MS. SCHAEFFER: This was a story that was told to me about two weeks ago. Somebody presumably gave $500 -- $5,000 and was covered for 20 years, but it was a lie and then finally he said, "Wouldn't you give me $500, Mrs. Schaeffer? I have to pay my rent?" I said, "My good friend, I don't give you a penny. I'm sorry."

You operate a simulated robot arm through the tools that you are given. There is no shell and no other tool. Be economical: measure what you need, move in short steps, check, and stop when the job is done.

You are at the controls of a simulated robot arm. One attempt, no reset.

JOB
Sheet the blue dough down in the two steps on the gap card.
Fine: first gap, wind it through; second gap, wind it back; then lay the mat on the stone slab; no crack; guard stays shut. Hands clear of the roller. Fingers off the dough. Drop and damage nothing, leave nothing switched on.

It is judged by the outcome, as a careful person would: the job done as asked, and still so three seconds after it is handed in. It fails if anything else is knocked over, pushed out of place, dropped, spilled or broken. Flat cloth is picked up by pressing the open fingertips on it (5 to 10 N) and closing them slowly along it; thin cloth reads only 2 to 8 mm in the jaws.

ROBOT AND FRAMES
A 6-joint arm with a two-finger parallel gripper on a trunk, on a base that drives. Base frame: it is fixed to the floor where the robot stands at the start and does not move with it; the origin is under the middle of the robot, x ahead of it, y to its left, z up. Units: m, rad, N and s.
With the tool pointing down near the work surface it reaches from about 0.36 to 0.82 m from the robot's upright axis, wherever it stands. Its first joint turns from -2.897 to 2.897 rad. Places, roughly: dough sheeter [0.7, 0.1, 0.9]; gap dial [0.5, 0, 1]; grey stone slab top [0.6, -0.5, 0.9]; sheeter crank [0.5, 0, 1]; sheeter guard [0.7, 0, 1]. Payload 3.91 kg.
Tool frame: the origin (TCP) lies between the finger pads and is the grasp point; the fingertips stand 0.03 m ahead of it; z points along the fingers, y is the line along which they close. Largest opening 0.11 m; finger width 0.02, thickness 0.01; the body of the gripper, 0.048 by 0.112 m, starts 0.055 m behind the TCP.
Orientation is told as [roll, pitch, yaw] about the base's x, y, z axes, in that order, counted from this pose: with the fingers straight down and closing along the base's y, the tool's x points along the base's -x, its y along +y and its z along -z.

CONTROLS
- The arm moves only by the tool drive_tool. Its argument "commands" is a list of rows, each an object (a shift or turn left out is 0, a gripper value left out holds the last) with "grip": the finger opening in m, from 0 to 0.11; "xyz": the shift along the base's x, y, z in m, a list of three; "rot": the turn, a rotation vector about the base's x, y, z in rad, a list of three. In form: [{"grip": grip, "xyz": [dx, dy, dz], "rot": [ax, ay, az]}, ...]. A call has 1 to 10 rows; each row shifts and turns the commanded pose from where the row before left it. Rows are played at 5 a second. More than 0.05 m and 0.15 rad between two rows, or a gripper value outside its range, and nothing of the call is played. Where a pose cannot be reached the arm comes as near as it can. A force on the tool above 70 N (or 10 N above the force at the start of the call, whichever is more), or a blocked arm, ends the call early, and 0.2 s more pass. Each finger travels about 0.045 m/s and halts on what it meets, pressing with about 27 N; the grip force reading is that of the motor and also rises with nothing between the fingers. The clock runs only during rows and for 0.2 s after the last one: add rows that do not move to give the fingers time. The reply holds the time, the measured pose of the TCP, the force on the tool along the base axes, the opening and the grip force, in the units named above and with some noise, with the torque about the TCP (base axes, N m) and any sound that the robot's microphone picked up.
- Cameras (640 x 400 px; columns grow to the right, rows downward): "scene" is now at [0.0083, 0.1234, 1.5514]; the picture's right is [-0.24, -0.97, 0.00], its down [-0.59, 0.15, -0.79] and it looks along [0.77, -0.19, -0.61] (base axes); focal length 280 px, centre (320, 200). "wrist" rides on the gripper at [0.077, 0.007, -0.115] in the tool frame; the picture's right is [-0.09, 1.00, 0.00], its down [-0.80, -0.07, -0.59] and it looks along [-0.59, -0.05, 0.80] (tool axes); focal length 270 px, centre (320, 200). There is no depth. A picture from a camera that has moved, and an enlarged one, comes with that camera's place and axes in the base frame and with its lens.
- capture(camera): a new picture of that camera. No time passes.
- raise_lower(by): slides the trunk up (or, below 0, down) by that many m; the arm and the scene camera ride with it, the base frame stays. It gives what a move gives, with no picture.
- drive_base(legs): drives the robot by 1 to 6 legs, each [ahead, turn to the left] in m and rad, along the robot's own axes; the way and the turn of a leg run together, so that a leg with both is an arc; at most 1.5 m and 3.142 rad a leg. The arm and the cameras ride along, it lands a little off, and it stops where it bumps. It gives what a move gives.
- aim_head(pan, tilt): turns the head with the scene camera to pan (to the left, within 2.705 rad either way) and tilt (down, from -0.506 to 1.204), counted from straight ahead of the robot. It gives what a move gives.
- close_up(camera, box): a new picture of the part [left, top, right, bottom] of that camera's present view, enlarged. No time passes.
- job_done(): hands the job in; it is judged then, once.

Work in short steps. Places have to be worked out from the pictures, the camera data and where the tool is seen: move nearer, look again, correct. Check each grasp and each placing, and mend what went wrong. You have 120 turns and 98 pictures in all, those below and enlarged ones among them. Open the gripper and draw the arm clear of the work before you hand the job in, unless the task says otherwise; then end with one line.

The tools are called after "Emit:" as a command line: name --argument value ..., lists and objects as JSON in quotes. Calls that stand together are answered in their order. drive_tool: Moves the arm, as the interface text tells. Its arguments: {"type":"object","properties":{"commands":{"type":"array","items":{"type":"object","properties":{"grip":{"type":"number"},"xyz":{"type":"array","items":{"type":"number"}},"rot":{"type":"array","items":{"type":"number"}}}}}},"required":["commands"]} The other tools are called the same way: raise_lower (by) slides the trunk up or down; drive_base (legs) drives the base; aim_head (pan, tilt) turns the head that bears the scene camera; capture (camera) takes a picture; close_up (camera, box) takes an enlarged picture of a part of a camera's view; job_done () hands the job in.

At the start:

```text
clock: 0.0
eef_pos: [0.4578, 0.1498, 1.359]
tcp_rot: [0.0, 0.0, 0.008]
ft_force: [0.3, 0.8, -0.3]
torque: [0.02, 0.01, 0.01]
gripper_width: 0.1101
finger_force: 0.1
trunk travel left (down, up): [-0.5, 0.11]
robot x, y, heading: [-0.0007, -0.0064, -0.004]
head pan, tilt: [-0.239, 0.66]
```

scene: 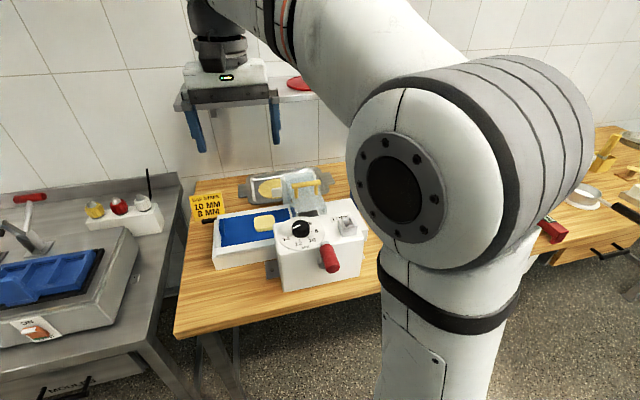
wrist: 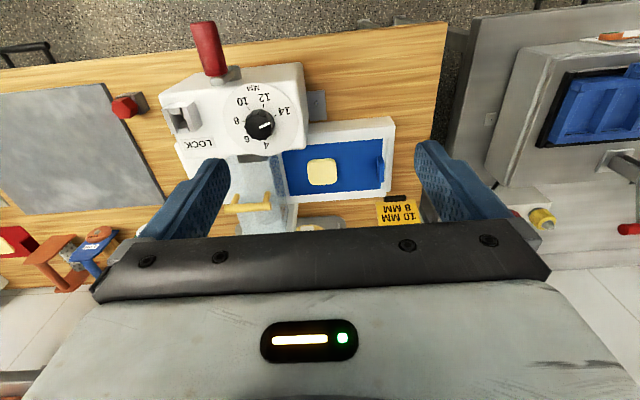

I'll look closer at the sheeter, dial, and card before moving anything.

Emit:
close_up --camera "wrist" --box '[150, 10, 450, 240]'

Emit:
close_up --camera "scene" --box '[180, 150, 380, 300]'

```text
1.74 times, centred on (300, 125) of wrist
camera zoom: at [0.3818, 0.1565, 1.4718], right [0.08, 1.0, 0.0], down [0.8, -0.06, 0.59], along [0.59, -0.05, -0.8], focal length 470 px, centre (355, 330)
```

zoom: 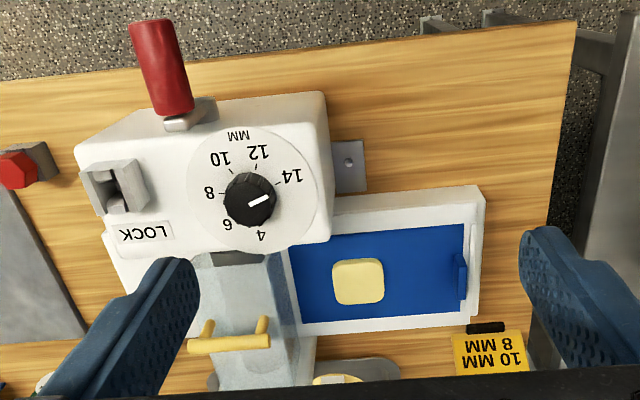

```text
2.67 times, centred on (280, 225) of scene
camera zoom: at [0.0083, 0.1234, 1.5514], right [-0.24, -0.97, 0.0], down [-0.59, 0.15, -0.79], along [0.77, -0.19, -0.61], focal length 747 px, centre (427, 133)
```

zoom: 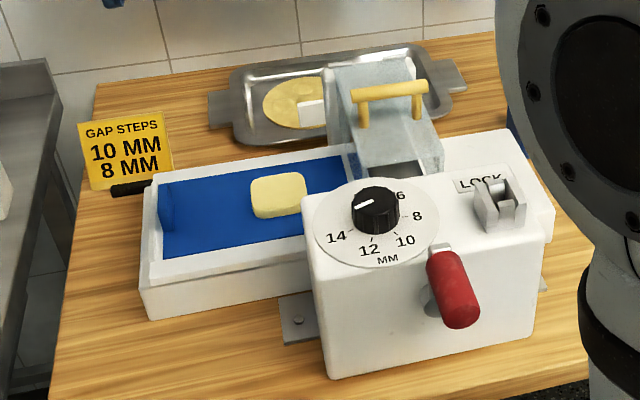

MR. CUMMINGS: You can't do that. Yeah. One of the things that -- that is very interesting and I know a little about and that is people who say I have invested in works of the various periods that you deal in, who are really speculators or investing rather than collecting things to put in their house or apartment. I mean, there are expenses for it and people spending tens of thousands of dollars. Do you have the kind of collectors who seem to be sort of prevalent in modern works now where they really will frequently just buy things and put them in racks or put them in the warehouse, not even have them in their houses?
MS. SCHAEFFER: I don't have that, fortunately.
MR. CUMMINGS: Yeah.
MS. SCHAEFFER: And I don't have it.
MR. CUMMINGS: So you really have people buy things and take them home and live with them?
MS. SCHAEFFER: Yes, yes. I mean, the question has come up very often, of course, and I always called my husband who says the people who have bought for love have been the people who have done best, also later on for the investment.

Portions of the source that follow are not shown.